Challenges:
1) What does the page excerpt say from "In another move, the" through "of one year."? Give the exact wording.
2) Write what comes next in the page excerpt.

Page excerpt:
(begin)

Finance Minister T M Thomas Isaac seems to have followed through on his threat. More than a fortnight ago he had hinted that poor response to the Salary Challenge would force the government to adopt harsher measures.
Now, the Salary Challenge has been withdrawn. Instead, the Cabinet on Wednesday decided to make employee contribution to the Chief Minister's Distress Relief Fund compulsory.
An amount equivalent to a month's salary will be mandatorily deducted from the employee's account over a period of five months. Every month, for the next five months, the employee would be deprived of six days' salary. Salary Challenge was a kind of game that appealed to the sportsman spirit in a government employee. If they were not adequately moved, they could refuse to take part. But now, whether they like it or not, the contribution has to be made.
However, for those drawing a salary less than Rs 20,000 or the lowest in the salary hierarchy, it will not be made compulsory. This spares employees with a basic pay of Rs 8,500. However, the 'spare limit' is so low that even a sweeper or a cook with a service of ten years and drawing a basic pay of only Rs 12,220 would not be exempted.
As if to soften the blow, sources said the Cabinet would promise employees that the amount would be returned once the economy got back on track. How long this would take is anybody's guess as even the most optimistic estimates say it would take another five years for the Kerala economy to get back to even the pre-2018 levels, leave alone the healthier 2013 levels.
In another move, the government decided to cut 30 per cent salary of all people's representatives, including ministers, board chairpersons and panchayat members, for a period of one year.

(end)

Raw data:
(begin)

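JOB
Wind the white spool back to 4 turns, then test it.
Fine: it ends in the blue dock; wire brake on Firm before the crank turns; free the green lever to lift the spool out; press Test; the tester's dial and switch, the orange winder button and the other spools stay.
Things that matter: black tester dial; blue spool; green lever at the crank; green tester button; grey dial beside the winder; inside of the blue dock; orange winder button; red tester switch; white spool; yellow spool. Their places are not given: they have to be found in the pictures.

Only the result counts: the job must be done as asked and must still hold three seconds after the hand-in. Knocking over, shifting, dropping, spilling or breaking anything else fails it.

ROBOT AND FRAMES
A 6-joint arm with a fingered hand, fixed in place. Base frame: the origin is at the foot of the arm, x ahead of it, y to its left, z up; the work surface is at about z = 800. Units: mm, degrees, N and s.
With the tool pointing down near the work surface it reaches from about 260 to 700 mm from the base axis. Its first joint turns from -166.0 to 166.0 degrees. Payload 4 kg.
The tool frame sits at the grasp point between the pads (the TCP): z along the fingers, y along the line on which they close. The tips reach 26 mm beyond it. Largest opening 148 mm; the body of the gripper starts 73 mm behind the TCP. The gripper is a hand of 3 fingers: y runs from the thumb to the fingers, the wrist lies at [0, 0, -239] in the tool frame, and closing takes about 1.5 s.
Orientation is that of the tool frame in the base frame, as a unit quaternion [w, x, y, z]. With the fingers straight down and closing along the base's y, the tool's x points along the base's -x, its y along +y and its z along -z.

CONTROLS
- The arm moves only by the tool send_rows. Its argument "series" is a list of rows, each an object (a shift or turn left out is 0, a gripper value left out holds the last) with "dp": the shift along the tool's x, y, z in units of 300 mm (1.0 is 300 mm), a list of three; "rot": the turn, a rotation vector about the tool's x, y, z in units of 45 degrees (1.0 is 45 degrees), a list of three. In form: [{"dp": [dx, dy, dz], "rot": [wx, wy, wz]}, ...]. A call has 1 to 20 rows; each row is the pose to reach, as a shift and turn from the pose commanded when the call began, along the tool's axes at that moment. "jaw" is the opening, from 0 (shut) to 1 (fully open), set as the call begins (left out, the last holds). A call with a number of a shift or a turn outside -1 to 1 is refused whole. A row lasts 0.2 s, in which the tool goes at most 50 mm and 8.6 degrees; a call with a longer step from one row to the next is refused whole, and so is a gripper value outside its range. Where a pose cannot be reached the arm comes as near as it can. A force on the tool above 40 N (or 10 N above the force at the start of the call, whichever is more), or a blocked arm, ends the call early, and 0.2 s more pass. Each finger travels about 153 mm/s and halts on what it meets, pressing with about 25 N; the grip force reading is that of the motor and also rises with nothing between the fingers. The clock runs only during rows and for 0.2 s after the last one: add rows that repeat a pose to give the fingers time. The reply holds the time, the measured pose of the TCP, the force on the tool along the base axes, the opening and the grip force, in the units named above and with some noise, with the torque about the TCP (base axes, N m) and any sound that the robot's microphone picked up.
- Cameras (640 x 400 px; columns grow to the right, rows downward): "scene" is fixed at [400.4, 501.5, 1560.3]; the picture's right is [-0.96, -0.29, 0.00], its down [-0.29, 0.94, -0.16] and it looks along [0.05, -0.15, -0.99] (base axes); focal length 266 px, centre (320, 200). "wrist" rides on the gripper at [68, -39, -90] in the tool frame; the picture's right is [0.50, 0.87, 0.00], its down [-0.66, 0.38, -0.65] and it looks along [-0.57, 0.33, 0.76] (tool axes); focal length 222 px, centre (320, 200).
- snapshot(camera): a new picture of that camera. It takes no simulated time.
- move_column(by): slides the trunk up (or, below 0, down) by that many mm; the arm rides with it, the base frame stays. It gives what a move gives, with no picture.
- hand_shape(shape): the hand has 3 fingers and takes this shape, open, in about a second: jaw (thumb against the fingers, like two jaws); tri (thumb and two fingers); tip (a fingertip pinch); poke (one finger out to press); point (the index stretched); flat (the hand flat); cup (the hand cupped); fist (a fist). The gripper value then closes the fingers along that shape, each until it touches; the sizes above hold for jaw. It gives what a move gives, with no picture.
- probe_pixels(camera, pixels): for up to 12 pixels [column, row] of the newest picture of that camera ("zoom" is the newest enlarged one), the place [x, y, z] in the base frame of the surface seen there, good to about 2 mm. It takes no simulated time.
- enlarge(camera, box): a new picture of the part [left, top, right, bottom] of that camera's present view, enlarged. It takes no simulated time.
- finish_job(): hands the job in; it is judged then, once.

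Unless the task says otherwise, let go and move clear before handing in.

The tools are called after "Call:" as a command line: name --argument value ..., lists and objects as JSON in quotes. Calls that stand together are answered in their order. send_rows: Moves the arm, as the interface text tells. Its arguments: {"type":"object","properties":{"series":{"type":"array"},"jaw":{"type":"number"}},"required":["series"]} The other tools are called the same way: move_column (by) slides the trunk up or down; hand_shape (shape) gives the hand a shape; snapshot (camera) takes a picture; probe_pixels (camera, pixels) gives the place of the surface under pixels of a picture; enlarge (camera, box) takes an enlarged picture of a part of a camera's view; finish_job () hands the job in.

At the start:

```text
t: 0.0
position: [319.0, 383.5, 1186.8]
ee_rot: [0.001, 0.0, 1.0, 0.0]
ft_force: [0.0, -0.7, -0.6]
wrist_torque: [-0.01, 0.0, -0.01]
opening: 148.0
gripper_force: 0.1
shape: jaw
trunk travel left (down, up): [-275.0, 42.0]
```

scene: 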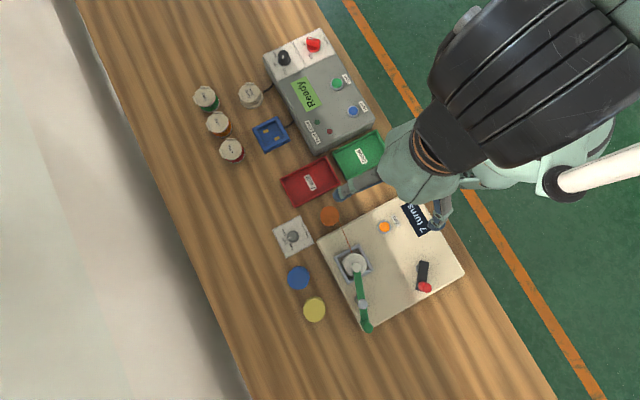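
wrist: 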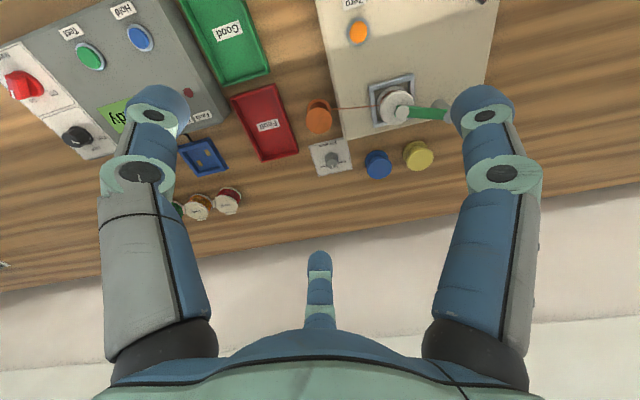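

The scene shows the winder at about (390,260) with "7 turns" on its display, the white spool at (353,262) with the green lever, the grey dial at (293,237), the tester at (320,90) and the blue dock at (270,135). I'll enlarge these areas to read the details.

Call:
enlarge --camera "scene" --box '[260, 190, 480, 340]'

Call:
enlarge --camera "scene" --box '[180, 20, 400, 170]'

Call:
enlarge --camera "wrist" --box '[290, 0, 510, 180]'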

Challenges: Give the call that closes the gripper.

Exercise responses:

(end)

Exercise responses:
1)
In another move, the government decided to cut 30 per cent salary of all people's representatives, including ministers, board chairpersons and panchayat members, for a period of one year.

2)
As for the impact on the employees, the latest salary cut could be harsher in the short term. Last time, employees were given the option to contribute their one month's salary over a period of 10 months. Then, they lost only three days' salary each month for 10 months. Earlier, there were other options, too. If the monthly cuts were hard to bear, the employees were allowed to surrender an amount equivalent to their one month's salary in the form of their earned leave, or salary or dearness allowance arrears.
A week ago Finance Minister Thomas Isaac had hinted at this harsher strategy but he was misunderstood. He had said the Salary Challenge was unfair because only some people contributed while the others refused. “Some employees were left to bear the brunt while the others refused to contribute,” Isaac had said. This was widely interpreted to mean that the government was not too keen to go ahead with the Salary Challenge. Fact was, Isaac was preparing the ground to distribute the salary cut shock equally.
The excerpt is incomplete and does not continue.